### COLLECTED MATERIAL
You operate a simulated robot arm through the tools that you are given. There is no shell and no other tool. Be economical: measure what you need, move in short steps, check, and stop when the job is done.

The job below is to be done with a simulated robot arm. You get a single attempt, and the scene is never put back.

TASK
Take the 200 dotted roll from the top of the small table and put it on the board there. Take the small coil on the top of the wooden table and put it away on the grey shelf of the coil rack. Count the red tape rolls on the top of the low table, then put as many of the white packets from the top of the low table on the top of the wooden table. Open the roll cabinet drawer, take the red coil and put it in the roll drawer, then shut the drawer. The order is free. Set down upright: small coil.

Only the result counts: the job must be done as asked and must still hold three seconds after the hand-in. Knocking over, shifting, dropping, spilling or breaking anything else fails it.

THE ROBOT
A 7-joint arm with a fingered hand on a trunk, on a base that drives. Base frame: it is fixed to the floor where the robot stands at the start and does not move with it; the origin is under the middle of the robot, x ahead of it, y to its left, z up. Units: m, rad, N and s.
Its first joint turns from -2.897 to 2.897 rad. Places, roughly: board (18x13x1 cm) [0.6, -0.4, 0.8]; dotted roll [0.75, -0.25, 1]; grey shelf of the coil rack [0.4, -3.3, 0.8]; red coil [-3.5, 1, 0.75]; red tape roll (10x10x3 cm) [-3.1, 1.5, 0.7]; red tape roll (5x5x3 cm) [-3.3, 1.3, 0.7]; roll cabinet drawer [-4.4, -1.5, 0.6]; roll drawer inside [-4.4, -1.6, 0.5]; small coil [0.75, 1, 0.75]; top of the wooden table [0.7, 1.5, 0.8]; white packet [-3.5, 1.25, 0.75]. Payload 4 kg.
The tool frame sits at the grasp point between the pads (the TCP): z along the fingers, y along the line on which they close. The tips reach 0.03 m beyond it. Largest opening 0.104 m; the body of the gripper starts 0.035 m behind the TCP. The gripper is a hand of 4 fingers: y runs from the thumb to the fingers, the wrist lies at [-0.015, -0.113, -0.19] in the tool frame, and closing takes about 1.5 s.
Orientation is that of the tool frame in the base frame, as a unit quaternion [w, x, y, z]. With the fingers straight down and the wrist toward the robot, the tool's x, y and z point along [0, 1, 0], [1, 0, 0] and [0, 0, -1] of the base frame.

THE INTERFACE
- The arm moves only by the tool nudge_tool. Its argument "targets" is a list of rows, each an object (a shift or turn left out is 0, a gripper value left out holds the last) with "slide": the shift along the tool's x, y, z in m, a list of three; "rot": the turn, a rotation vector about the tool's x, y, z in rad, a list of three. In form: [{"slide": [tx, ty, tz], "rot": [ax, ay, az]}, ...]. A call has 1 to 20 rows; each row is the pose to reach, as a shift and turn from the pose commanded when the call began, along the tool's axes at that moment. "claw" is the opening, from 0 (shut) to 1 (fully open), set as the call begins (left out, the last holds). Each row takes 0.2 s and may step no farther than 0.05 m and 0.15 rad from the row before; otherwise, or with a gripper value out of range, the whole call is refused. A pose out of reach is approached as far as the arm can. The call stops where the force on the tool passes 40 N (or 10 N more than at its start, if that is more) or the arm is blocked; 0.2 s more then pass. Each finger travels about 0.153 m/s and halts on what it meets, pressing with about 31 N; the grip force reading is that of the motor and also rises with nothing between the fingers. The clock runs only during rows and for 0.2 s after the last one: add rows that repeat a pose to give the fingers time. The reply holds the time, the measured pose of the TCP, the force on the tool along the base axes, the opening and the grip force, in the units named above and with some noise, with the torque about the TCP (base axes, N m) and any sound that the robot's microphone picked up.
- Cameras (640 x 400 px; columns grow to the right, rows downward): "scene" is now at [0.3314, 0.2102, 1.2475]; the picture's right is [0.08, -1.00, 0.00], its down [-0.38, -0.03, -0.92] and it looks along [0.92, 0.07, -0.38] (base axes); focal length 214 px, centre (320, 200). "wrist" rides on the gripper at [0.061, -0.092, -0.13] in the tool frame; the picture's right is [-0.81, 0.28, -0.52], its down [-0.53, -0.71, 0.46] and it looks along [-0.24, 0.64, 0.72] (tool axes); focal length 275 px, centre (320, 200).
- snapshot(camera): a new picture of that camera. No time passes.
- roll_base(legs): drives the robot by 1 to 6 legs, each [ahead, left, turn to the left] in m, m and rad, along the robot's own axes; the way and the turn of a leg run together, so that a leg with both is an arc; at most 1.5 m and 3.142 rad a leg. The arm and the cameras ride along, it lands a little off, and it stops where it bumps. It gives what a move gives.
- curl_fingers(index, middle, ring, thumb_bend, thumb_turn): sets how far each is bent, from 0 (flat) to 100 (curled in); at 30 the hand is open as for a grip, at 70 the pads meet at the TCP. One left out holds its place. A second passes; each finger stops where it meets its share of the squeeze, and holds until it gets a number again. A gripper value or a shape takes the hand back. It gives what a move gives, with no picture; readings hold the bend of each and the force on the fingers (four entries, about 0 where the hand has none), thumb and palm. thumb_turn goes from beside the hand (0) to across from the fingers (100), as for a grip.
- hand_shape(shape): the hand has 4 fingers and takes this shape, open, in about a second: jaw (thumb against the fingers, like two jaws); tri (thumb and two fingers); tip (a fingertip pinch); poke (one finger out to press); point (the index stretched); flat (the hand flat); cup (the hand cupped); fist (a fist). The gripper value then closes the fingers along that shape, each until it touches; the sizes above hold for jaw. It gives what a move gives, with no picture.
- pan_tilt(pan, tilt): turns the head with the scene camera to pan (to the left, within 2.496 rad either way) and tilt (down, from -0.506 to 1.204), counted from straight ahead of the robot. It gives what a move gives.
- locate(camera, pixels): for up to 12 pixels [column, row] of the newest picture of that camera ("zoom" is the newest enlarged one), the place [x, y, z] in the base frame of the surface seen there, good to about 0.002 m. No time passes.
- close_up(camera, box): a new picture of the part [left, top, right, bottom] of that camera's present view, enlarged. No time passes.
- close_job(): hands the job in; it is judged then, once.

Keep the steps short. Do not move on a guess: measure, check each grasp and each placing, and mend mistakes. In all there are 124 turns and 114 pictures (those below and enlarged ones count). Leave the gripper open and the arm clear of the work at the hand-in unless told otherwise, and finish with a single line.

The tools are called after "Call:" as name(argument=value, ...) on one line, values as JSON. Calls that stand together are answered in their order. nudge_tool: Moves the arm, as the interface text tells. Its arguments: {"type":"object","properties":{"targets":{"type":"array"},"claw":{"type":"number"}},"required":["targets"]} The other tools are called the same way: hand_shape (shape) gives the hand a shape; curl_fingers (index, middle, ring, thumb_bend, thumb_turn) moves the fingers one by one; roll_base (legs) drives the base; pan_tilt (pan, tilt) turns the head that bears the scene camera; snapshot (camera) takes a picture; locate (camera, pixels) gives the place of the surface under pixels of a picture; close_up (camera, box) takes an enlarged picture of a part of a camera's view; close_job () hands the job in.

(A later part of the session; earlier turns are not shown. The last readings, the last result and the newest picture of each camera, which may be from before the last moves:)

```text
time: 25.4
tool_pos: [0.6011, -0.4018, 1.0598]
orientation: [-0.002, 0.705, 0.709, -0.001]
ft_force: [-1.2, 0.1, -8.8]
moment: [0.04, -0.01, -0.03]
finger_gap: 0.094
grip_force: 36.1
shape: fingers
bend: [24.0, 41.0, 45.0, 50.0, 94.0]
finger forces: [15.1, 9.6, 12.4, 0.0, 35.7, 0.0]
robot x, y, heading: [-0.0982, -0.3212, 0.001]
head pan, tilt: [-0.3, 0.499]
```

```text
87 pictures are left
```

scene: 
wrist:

### GIVEN REQUEST
Output all of the material exactly as written. Use JSON: a list with one string for each line that is not empty.

### OUTPUT OF THE EXERCISE
[
  "You operate a simulated robot arm through the tools that you are given. There is no shell and no other tool. Be economical: measure what you need, move in short steps, check, and stop when the job is done.",
  "The job below is to be done with a simulated robot arm. You get a single attempt, and the scene is never put back.",
  "TASK",
  "Take the 200 dotted roll from the top of the small table and put it on the board there. Take the small coil on the top of the wooden table and put it away on the grey shelf of the coil rack. Count the red tape rolls on the top of the low table, then put as many of the white packets from the top of the low table on the top of the wooden table. Open the roll cabinet drawer, take the red coil and put it in the roll drawer, then shut the drawer. The order is free. Set down upright: small coil.",
  "Only the result counts: the job must be done as asked and must still hold three seconds after the hand-in. Knocking over, shifting, dropping, spilling or breaking anything else fails it.",
  "THE ROBOT",
  "A 7-joint arm with a fingered hand on a trunk, on a base that drives. Base frame: it is fixed to the floor where the robot stands at the start and does not move with it; the origin is under the middle of the robot, x ahead of it, y to its left, z up. Units: m, rad, N and s.",
  "Its first joint turns from -2.897 to 2.897 rad. Places, roughly: board (18x13x1 cm) [0.6, -0.4, 0.8]; dotted roll [0.75, -0.25, 1]; grey shelf of the coil rack [0.4, -3.3, 0.8]; red coil [-3.5, 1, 0.75]; red tape roll (10x10x3 cm) [-3.1, 1.5, 0.7]; red tape roll (5x5x3 cm) [-3.3, 1.3, 0.7]; roll cabinet drawer [-4.4, -1.5, 0.6]; roll drawer inside [-4.4, -1.6, 0.5]; small coil [0.75, 1, 0.75]; top of the wooden table [0.7, 1.5, 0.8]; white packet [-3.5, 1.25, 0.75]. Payload 4 kg.",
  "The tool frame sits at the grasp point between the pads (the TCP): z along the fingers, y along the line on which they close. The tips reach 0.03 m beyond it. Largest opening 0.104 m; the body of the gripper starts 0.035 m behind the TCP. The gripper is a hand of 4 fingers: y runs from the thumb to the fingers, the wrist lies at [-0.015, -0.113, -0.19] in the tool frame, and closing takes about 1.5 s.",
  "Orientation is that of the tool frame in the base frame, as a unit quaternion [w, x, y, z]. With the fingers straight down and the wrist toward the robot, the tool's x, y and z point along [0, 1, 0], [1, 0, 0] and [0, 0, -1] of the base frame.",
  "THE INTERFACE",
  "- The arm moves only by the tool nudge_tool. Its argument \"targets\" is a list of rows, each an object (a shift or turn left out is 0, a gripper value left out holds the last) with \"slide\": the shift along the tool's x, y, z in m, a list of three; \"rot\": the turn, a rotation vector about the tool's x, y, z in rad, a list of three. In form: [{\"slide\": [tx, ty, tz], \"rot\": [ax, ay, az]}, ...]. A call has 1 to 20 rows; each row is the pose to reach, as a shift and turn from the pose commanded when the call began, along the tool's axes at that moment. \"claw\" is the opening, from 0 (shut) to 1 (fully open), set as the call begins (left out, the last holds). Each row takes 0.2 s and may step no farther than 0.05 m and 0.15 rad from the row before; otherwise, or with a gripper value out of range, the whole call is refused. A pose out of reach is approached as far as the arm can. The call stops where the force on the tool passes 40 N (or 10 N more than at its start, if that is more) or the arm is blocked; 0.2 s more then pass. Each finger travels about 0.153 m/s and halts on what it meets, pressing with about 31 N; the grip force reading is that of the motor and also rises with nothing between the fingers. The clock runs only during rows and for 0.2 s after the last one: add rows that repeat a pose to give the fingers time. The reply holds the time, the measured pose of the TCP, the force on the tool along the base axes, the opening and the grip force, in the units named above and with some noise, with the torque about the TCP (base axes, N m) and any sound that the robot's microphone picked up.",
  "- Cameras (640 x 400 px; columns grow to the right, rows downward): \"scene\" is now at [0.3314, 0.2102, 1.2475]; the picture's right is [0.08, -1.00, 0.00], its down [-0.38, -0.03, -0.92] and it looks along [0.92, 0.07, -0.38] (base axes); focal length 214 px, centre (320, 200). \"wrist\" rides on the gripper at [0.061, -0.092, -0.13] in the tool frame; the picture's right is [-0.81, 0.28, -0.52], its down [-0.53, -0.71, 0.46] and it looks along [-0.24, 0.64, 0.72] (tool axes); focal length 275 px, centre (320, 200).",
  "- snapshot(camera): a new picture of that camera. No time passes.",
  "- roll_base(legs): drives the robot by 1 to 6 legs, each [ahead, left, turn to the left] in m, m and rad, along the robot's own axes; the way and the turn of a leg run together, so that a leg with both is an arc; at most 1.5 m and 3.142 rad a leg. The arm and the cameras ride along, it lands a little off, and it stops where it bumps. It gives what a move gives.",
  "- curl_fingers(index, middle, ring, thumb_bend, thumb_turn): sets how far each is bent, from 0 (flat) to 100 (curled in); at 30 the hand is open as for a grip, at 70 the pads meet at the TCP. One left out holds its place. A second passes; each finger stops where it meets its share of the squeeze, and holds until it gets a number again. A gripper value or a shape takes the hand back. It gives what a move gives, with no picture; readings hold the bend of each and the force on the fingers (four entries, about 0 where the hand has none), thumb and palm. thumb_turn goes from beside the hand (0) to across from the fingers (100), as for a grip.",
  "- hand_shape(shape): the hand has 4 fingers and takes this shape, open, in about a second: jaw (thumb against the fingers, like two jaws); tri (thumb and two fingers); tip (a fingertip pinch); poke (one finger out to press); point (the index stretched); flat (the hand flat); cup (the hand cupped); fist (a fist). The gripper value then closes the fingers along that shape, each until it touches; the sizes above hold for jaw. It gives what a move gives, with no picture.",
  "- pan_tilt(pan, tilt): turns the head with the scene camera to pan (to the left, within 2.496 rad either way) and tilt (down, from -0.506 to 1.204), counted from straight ahead of the robot. It gives what a move gives.",
  "- locate(camera, pixels): for up to 12 pixels [column, row] of the newest picture of that camera (\"zoom\" is the newest enlarged one), the place [x, y, z] in the base frame of the surface seen there, good to about 0.002 m. No time passes.",
  "- close_up(camera, box): a new picture of the part [left, top, right, bottom] of that camera's present view, enlarged. No time passes.",
  "- close_job(): hands the job in; it is judged then, once.",
  "Keep the steps short. Do not move on a guess: measure, check each grasp and each placing, and mend mistakes. In all there are 124 turns and 114 pictures (those below and enlarged ones count). Leave the gripper open and the arm clear of the work at the hand-in unless told otherwise, and finish with a single line.",
  "The tools are called after \"Call:\" as name(argument=value, ...) on one line, values as JSON. Calls that stand together are answered in their order. nudge_tool: Moves the arm, as the interface text tells. Its arguments: {\"type\":\"object\",\"properties\":{\"targets\":{\"type\":\"array\"},\"claw\":{\"type\":\"number\"}},\"required\":[\"targets\"]} The other tools are called the same way: hand_shape (shape) gives the hand a shape; curl_fingers (index, middle, ring, thumb_bend, thumb_turn) moves the fingers one by one; roll_base (legs) drives the base; pan_tilt (pan, tilt) turns the head that bears the scene camera; snapshot (camera) takes a picture; locate (camera, pixels) gives the place of the surface under pixels of a picture; close_up (camera, box) takes an enlarged picture of a part of a camera's view; close_job () hands the job in.",
  "(A later part of the session; earlier turns are not shown. The last readings, the last result and the newest picture of each camera, which may be from before the last moves:)",
  "```text",
  "time: 25.4",
  "tool_pos: [0.6011, -0.4018, 1.0598]",
  "orientation: [-0.002, 0.705, 0.709, -0.001]",
  "ft_force: [-1.2, 0.1, -8.8]",
  "moment: [0.04, -0.01, -0.03]",
  "finger_gap: 0.094",
  "grip_force: 36.1",
  "shape: fingers",
  "bend: [24.0, 41.0, 45.0, 50.0, 94.0]",
  "finger forces: [15.1, 9.6, 12.4, 0.0, 35.7, 0.0]",
  "robot x, y, heading: [-0.0982, -0.3212, 0.001]",
  "head pan, tilt: [-0.3, 0.499]",
  "```",
  "```text",
  "87 pictures are left",
  "```",
  "scene: ",
  "wrist:"
]